## START DATASET SECTION
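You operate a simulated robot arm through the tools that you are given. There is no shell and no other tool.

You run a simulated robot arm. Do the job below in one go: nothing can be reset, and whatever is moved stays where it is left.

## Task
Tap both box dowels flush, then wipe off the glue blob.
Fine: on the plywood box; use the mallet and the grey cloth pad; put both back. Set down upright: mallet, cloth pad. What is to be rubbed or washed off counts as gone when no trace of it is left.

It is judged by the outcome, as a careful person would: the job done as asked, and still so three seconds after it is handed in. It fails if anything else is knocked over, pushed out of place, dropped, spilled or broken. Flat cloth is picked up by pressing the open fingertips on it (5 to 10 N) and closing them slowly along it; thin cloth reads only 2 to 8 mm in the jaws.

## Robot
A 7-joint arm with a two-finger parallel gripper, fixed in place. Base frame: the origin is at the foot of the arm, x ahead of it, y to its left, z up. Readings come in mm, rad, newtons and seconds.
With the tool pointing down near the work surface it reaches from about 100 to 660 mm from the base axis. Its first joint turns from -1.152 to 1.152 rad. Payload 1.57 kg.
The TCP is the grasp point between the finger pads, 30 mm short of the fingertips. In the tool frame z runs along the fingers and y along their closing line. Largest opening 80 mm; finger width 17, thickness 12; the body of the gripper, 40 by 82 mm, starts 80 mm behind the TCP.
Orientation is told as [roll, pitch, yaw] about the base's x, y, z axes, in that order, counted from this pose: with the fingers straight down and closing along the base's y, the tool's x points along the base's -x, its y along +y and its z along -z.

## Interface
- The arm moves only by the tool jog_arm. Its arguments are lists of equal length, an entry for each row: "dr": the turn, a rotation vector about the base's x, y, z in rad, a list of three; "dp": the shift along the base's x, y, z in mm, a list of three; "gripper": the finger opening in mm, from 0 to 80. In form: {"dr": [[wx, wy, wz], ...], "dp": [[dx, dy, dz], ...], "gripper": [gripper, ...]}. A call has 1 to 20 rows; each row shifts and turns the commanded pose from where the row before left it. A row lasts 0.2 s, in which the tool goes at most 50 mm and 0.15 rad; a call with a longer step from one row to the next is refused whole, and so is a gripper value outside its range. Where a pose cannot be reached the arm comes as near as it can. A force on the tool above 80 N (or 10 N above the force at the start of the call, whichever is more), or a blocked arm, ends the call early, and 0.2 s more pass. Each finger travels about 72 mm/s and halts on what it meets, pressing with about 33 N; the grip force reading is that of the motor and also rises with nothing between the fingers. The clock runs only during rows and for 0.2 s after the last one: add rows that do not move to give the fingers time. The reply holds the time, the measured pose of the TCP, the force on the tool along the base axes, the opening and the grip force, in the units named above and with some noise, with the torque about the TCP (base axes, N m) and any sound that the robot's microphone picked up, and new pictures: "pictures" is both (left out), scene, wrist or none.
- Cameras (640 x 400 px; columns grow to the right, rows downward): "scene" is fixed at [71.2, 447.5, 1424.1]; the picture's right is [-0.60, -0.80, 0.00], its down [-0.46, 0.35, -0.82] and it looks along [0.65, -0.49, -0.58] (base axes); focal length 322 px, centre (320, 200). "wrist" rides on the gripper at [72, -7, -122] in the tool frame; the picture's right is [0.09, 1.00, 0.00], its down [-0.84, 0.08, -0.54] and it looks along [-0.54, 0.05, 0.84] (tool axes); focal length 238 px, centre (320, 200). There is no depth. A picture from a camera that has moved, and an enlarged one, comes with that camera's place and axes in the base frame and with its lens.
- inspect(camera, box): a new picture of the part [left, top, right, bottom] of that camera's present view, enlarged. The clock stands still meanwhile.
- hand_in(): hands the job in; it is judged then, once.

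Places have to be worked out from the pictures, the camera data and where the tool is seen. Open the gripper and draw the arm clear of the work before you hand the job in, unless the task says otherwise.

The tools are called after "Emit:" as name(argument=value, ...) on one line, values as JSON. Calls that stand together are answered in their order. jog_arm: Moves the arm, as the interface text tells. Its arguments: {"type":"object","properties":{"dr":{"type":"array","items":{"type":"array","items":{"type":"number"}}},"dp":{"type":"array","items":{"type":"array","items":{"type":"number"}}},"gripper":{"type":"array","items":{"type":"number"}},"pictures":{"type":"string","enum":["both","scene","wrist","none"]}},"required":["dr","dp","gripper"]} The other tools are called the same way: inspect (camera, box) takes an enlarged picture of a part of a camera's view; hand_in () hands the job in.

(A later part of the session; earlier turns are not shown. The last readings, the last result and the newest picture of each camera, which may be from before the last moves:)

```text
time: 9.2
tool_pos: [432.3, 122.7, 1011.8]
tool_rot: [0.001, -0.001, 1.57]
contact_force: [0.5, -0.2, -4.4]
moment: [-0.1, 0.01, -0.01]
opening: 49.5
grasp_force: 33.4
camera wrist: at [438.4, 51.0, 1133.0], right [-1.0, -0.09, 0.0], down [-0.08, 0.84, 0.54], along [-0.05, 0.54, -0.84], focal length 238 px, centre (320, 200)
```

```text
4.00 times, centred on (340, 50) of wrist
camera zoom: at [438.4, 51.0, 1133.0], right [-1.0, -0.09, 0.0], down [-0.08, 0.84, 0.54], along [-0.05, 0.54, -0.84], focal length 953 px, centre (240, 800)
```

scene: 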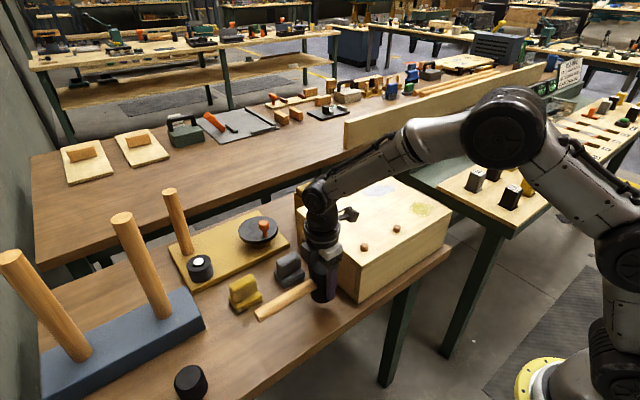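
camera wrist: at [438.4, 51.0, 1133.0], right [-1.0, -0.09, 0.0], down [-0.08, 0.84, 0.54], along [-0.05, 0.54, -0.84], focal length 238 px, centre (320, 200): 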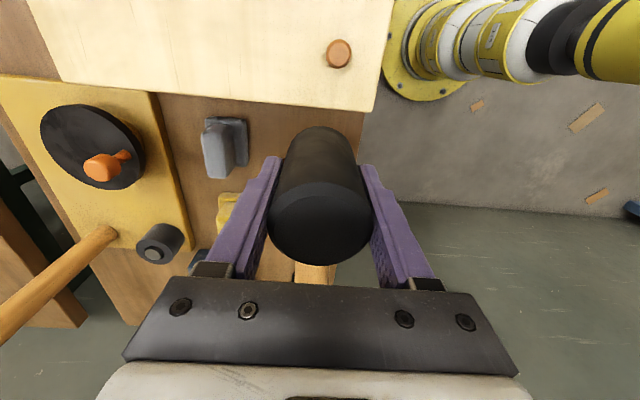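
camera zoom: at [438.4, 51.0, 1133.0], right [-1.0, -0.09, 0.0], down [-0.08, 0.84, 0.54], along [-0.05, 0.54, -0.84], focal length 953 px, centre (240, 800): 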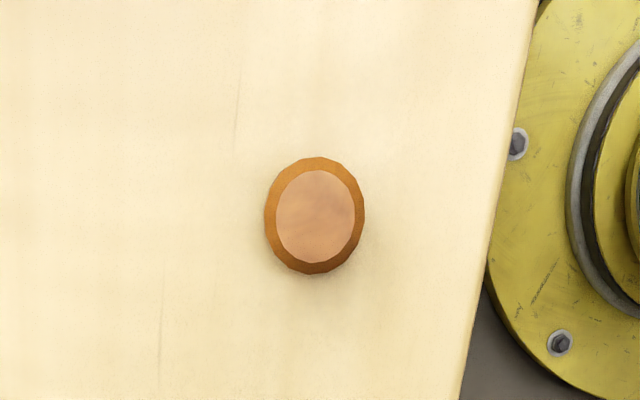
## END DATASET SECTION
## START SOURCE PASSAGE
Diese entspannte Hingabe dokumentiert sie mit ihren Fotos. Bilder, die in den Medien sonst meist ausgeblendet werden. Dass der verwitwete Politiker Franz Müntefering (69) jetzt eine 40 Jahre jüngere Frau liebt, berührt die Nation. Als aber 2005 Christiane Hörbiger, damals 67, mit Michael Mendl, damals 60, vor der Kamera unter die Bettdecke schlüpft, wie in dem TV-Film „Mathilde liebt“, wird öffentlich diskutiert: „Dürfen die das – in dem Alter?“
„Alte Körper will niemand sehen, heißt’s immer“, so Trautner. „Angeblich verkaufen sich nur junge. Ich finde alte Körper schön.“ Das Thema liegt ihr am Herzen: „In einer Gesellschaft, die immer älter wird, muss es einfach normal werden, Menschen jenseits der 60 und 70 lustvoll und ungeschönt aktiv wahrzunehmen.“
„Ist doch kein Grund, weniger Sex zu haben“
Das war auch ein Grund, warum sich Trautners Protagonisten auf das Foto-Projekt eingelassen haben. „In der Natur finden wir gerade die krumm gewachsenen Bäume schön“, sagt ein 64-Jähriger in der „Frankfurter Rundschau“. „Den gerade gewachsenen Stamm übersehen wir. Und der soll unser Schönheitsideal für den menschlichen Körper sein?“ Seine gleichaltrige Partnerin ergänzt lächelnd: „Das bei uns der eine oder andere Knochen mal wehtut, „ist doch kein Grund, weniger Sex zu haben.“
Die beiden „tun es praktisch jeden Tag“. Schon damit die „Muskeln, die dabei eine Rolle spielen, nicht unterentwickelt werden“. Dass Katrin Trautner sie dabei fotografiert hat, haben sie nicht all ihren Freunden erzählt. Nicht jeder von ihnen ist mit Mitte 60 so frei und fröhlich wie sie.
## END SOURCE PASSAGE
I need the source passage continued from the place where it stops.

▶ **WRITTEN RESPONSE**
„Wir gehorchen den Merkwürdigkeiten der Schönheitsindustrie“
„Ältere Körper wirken erstmal erschreckend, drum hat man solche Bilder nicht so gern“, sagt Andreas Dresen (46), Regisseur des vielfach ausgezeichneten Films „Wolke 9“ über Leidenschaft im Alter. „Sie konfrontieren uns mit dem Verfall, mit dem Tod. Davor haben wir Angst. Wir möchten dem nicht ins Auge schauen, tun lieber so, als ob wir ewig jung bleiben könnten und gehorchen den Merkwürdigkeiten der Schönheitsindustrie.“ Dass Männer noch mit 60 einen Waschbrettbauch haben und Frauen sich ihre Falten mit Botox wegspritzen sollen.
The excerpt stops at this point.